KAFKA ON THE SHORE
By Haruki Murakami
Translated from the Japanese by Philip Gabriel
Knopf, $25.95, 446 pp
Reviewed by KIT REED
Can a novel be too good to write about? Kafka on the Shore comes close. There are hundreds of wonderful passages, heavily loaded and rich with significance _ too many to quote. There's too much to say. Where the novels of Japanese novelist Haruki Murakami have always been intelligent, inventive and complex, this one is brilliant.
Telling the stories of a fleeing boy, a grieving woman and an old man damaged during a mysterious incident in World War II, Murakami has written a superb metaphysical novel. Complex as it is, this reads like an adventure, the kind that hooks the reader and doesn't let go until the end.
In earlier works like The Wind-up Bird Chronicles and A Wild Sheep's Chase, Murakami's central characters sleepwalk through their stories in a state of dreamy confusion. Events roll off them like water off plate glass. They note what's happening to them _ the divorce in Sheep's Chase and the missing wife in Wind-up Bird _ but where desertions and disappearances might push other men to rage and crimes of passion, these characters are curiously without affect. They take what happens to them coolly, moving through their lives like observers who record but don't necessarily react.
With Kafka on the Shore, the gloves come off.
In this dense, fascinating spin on the Oedipus myth, Murakami's characters plunge into life. They are engaged and excited, angry and afraid. From the boy who calls himself Kafka to the beautiful, remote librarian he loves, these people care enormously about present events _ and the mysterious past.
Kafka Tamura is fleeing his vengeful father and an ugly prophecy: that Kafka will kill his father and sleep with his mother and his sister, who left when he was small. Encouraged by Crow, his unearthly alter ego, he resolves to be the world's toughest 15-year-old. He leaves Tokyo and seeks refuge in the serenity of the Komura library, a monument to a young man who died. There he meets Miss Saeki, who will become his lover in this world and in a dream world where Kafka has more than one sexual adventure. At the library he is mentored by the sexually ambiguous Oshima, who takes him to a remote cabin deep in a forest where it's all too easy to get lost.
Intercut with Kafka's tale are accounts of a mystifying event in which several schoolchildren collapse in the woods and wake up with no memory of what happened to them. All but one return to normal, but little Nakata is profoundly changed. By the time we meet him he is an old man with the mind of a child and the ability to talk to cats.
A scientist interviewed about the incident that left Nakata in a coma floats a theory that informs the book:
"The term "spirit projection' sprang to mind. Are you familiar with it? Japanese folk tales are full of this sort of thing, where the soul temporarily leaves the body and goes off a great distance to take care of some vital task and then returns to reunite with the body. . . . The notion of the soul not just leaving the body at death but _ assuming the will is strong enough _ also being able to separate from the body of the living is probably an idea that took root in Japan in ancient times."

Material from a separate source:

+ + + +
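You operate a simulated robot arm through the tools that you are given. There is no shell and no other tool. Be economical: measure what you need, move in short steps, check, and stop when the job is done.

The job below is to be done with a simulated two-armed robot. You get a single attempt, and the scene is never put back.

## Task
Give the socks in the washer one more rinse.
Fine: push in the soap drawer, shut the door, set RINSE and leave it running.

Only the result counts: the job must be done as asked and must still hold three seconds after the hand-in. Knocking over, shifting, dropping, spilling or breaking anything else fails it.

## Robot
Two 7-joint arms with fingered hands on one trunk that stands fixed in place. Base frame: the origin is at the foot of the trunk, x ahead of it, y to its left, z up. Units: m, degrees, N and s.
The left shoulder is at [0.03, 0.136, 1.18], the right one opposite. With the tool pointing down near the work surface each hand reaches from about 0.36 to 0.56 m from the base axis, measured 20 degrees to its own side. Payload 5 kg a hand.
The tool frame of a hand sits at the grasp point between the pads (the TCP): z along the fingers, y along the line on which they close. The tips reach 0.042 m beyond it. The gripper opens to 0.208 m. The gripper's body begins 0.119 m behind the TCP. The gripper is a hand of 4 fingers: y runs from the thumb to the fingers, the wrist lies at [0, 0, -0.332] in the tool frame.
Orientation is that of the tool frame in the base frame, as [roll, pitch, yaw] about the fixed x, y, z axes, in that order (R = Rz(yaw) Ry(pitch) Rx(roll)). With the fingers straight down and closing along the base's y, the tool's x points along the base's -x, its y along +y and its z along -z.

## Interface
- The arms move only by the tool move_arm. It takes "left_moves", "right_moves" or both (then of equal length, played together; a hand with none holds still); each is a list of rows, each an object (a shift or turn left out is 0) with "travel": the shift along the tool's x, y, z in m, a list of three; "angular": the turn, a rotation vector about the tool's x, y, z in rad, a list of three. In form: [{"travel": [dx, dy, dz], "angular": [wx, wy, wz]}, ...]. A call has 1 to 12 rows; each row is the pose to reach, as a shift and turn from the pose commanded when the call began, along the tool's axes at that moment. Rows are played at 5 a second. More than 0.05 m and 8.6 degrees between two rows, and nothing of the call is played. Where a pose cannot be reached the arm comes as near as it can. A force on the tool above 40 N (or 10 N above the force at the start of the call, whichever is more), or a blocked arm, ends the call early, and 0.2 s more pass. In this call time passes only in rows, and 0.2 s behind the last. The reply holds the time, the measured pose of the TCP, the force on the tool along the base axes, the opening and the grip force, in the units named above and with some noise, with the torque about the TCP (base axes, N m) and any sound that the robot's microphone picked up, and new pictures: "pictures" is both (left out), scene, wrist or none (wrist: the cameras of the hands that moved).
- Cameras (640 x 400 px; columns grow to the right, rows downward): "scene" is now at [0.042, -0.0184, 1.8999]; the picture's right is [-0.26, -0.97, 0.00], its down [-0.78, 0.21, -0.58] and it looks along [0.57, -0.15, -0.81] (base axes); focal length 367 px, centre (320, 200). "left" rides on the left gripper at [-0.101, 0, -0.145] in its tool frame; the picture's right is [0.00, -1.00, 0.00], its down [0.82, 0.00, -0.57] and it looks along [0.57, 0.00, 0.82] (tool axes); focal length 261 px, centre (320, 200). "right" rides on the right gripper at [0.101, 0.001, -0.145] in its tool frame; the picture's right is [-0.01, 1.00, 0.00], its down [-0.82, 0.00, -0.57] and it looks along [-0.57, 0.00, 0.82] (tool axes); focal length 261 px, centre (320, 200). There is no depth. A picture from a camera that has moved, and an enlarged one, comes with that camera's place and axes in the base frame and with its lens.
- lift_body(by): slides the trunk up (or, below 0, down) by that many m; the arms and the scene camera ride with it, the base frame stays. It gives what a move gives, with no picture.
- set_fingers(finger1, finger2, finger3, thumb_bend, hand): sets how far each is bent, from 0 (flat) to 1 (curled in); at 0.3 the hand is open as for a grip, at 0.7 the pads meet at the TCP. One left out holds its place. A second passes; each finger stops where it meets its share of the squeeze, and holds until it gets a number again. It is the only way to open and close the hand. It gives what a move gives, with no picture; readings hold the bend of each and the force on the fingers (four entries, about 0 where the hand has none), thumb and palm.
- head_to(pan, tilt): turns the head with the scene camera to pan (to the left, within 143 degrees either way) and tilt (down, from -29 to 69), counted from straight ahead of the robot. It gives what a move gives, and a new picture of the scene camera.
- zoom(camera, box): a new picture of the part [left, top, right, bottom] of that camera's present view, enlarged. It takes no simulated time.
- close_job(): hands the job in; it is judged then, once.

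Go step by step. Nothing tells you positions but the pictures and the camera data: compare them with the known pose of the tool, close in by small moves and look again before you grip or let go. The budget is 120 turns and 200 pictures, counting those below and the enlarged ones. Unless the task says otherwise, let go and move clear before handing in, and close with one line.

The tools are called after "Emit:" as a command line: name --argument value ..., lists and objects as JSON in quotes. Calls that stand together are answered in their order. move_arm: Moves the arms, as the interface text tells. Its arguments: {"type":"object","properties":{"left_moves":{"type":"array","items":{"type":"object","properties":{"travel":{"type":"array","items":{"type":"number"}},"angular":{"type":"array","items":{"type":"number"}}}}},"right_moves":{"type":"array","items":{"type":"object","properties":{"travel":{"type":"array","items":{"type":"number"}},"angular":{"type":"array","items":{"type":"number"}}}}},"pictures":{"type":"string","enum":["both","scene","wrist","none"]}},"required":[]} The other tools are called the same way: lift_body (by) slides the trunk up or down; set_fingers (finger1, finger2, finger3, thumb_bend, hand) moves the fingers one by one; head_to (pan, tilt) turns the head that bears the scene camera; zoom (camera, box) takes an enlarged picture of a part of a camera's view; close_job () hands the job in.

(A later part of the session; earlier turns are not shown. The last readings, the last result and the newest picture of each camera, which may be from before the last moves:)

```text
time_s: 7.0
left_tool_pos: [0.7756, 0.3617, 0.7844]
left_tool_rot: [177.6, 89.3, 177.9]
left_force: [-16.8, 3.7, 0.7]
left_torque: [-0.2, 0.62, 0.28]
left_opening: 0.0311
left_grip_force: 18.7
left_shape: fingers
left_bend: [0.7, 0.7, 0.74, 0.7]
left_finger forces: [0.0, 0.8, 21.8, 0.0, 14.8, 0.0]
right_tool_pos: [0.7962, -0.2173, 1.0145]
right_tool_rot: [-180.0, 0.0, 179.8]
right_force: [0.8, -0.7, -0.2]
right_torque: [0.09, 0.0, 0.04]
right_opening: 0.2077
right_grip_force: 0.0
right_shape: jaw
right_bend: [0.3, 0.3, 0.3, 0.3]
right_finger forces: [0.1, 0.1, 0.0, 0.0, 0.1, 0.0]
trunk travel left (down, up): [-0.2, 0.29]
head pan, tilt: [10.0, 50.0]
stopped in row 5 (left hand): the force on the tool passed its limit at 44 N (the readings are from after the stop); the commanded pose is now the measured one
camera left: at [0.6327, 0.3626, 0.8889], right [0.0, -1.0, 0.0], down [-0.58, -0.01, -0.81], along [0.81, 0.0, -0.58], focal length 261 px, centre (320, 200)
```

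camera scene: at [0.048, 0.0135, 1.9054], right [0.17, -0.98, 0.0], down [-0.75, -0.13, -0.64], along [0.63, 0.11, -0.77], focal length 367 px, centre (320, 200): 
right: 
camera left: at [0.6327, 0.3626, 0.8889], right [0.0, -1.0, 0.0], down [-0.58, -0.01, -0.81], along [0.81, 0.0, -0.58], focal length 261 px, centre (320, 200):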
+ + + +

This explains the adult Nakata's encounter with a spirit called Johnnie Walker, who orders Nakata to kill him. Later Nakata runs into a spirit who looks like Kentucky Fried Chicken's Col. Sanders. In the peaceful Komura library, Kafka has been doing some traveling through time and space himself. He reflects:
The territory here is treacherous and weird, but no matter what happens, the characters' level of engagement makes it powerfully real. They care about everything they do and they care terribly about what's happening to them.
Haruki Murakami lived abroad until 1995, when two events took him back to Japan: the Kobe earthquake and the Aum Shinrikyo assault on the Japanese underground in which hundreds were poisoned by sarin gas. He interviewed the sarin survivors for Underground (2000), a nonfiction book about the attack. After the Quake (2002) is a collection of short stories that suggests the disasters changed the way he writes about people.
Instead of being viewed from the outside, like figures in a landscape, the people in this new novel seem compelled. They are driven from within by an author who has learned how to get inside the skin of his characters, seeing what they see and feeling what they feel.
It is as if the author has spent all his working life 'til now preparing to blow us away.
Kit Reed's new novel is Thinner Than Thou. Her next short story collection is due in September.